By means of real‐time RT‐PCR assays specific for CCoV types I and II (Decaro et al., 2005f), both genotypes were detected in the faecal sample. The molecular assays gave negative results for the other viral pathogens. Bacteriological investigations failed to detect other important pathogens of the dog.

Discussion

The present study represents the first report on the detection of CPV‐2c in Spain. Whether the virus is widespread in this country or its presence is sporadic could be assessed only by extensive collection and analysis of faecal samples from dogs with diarrhoea housed in Spanish shelters, breeding kennels and pet shops.

An intriguing finding is represented by the simultaneous detection in the faeces of CCoV type I and type II, as mixed infections are associated to a more severe clinical course of the disease and frequent fatal outcome of the infected dogs. In previous studies, both genotypes were detected simultaneously in the faecal samples of most dogs infected with CCoV (Pratelli et al., 2004; Decaro et al., 2005f). Moreover, it has been shown that CCoV can exacerbate the clinical course of concurrent infections caused by CPV‐2, by damaging the intestinal villi and enhancing the mitotic activity of the crypt cells where CPV replicates (Evermann et al., 1980; Yasoshima et al., 1983; Pratelli et al., 1999).

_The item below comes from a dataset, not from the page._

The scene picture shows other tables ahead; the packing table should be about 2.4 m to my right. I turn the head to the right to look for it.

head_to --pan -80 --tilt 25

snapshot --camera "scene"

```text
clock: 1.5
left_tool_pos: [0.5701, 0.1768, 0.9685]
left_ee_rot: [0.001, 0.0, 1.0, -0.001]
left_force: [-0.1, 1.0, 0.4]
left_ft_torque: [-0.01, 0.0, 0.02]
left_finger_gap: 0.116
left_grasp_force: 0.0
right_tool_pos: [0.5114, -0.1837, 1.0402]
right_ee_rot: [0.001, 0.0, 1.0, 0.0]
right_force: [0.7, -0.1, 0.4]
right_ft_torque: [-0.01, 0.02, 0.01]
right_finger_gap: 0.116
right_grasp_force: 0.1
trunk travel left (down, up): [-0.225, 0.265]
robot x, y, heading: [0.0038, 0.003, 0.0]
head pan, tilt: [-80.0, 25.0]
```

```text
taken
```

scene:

The occurrence of canine parvovirosis in 40‐day‐old pups born to vaccinated bitches may indicate a failure of the maternally derived antibodies (MDA) in protection against CPV‐2. The involvement of the entire litter in terms of morbility and mortality could be related to a poor protection against the CPV variants by MDA for the original type 2, rather than to a failure in the transfer of MDA from the bitch to its offspring (Decaro et al., 2004b). Because of the physico‐chemical properties of CPV‐2 (high resistance in the environment with long persistence in kennels and shelters), a good vaccine should prevent the disease as well as the viral shedding by dogs eventually infected. Dogs with HI MDA titres ≥1 : 80 are considered protected against disease and viral shedding after challenge with virulent CPV‐2 (Pollock and Carmichael, 1982). However, more recently it has been observed that pups with HI MDA titres up to 1 : 160, conventionally considered protective from CPV infection (Pollock and Carmichael, 1982), were infected by CPV‐2b and shed virus in their faeces (Decaro et al., 2005e; Elia et al., 2005). Consequently, the minimal MDA level required for protection from CPV infection has to be reconsidered (Decaro et al., 2005e). The present report stresses the need to update the CPV vaccines, by replacing the original type 2 (‘ghost’ virus) with the CPV variants currently circulating (Martella et al., 2005a; Truyen, 2006).

Acknowledgements

This work was supported by grants from University of Bari (Ricerca di Ateneo 2005: ‘Messa a punto di un sistema real‐time PCR per la identificazione e la quantificazione del parvovirus del cane tipo 2 nelle feci di cuccioli con diarrea’).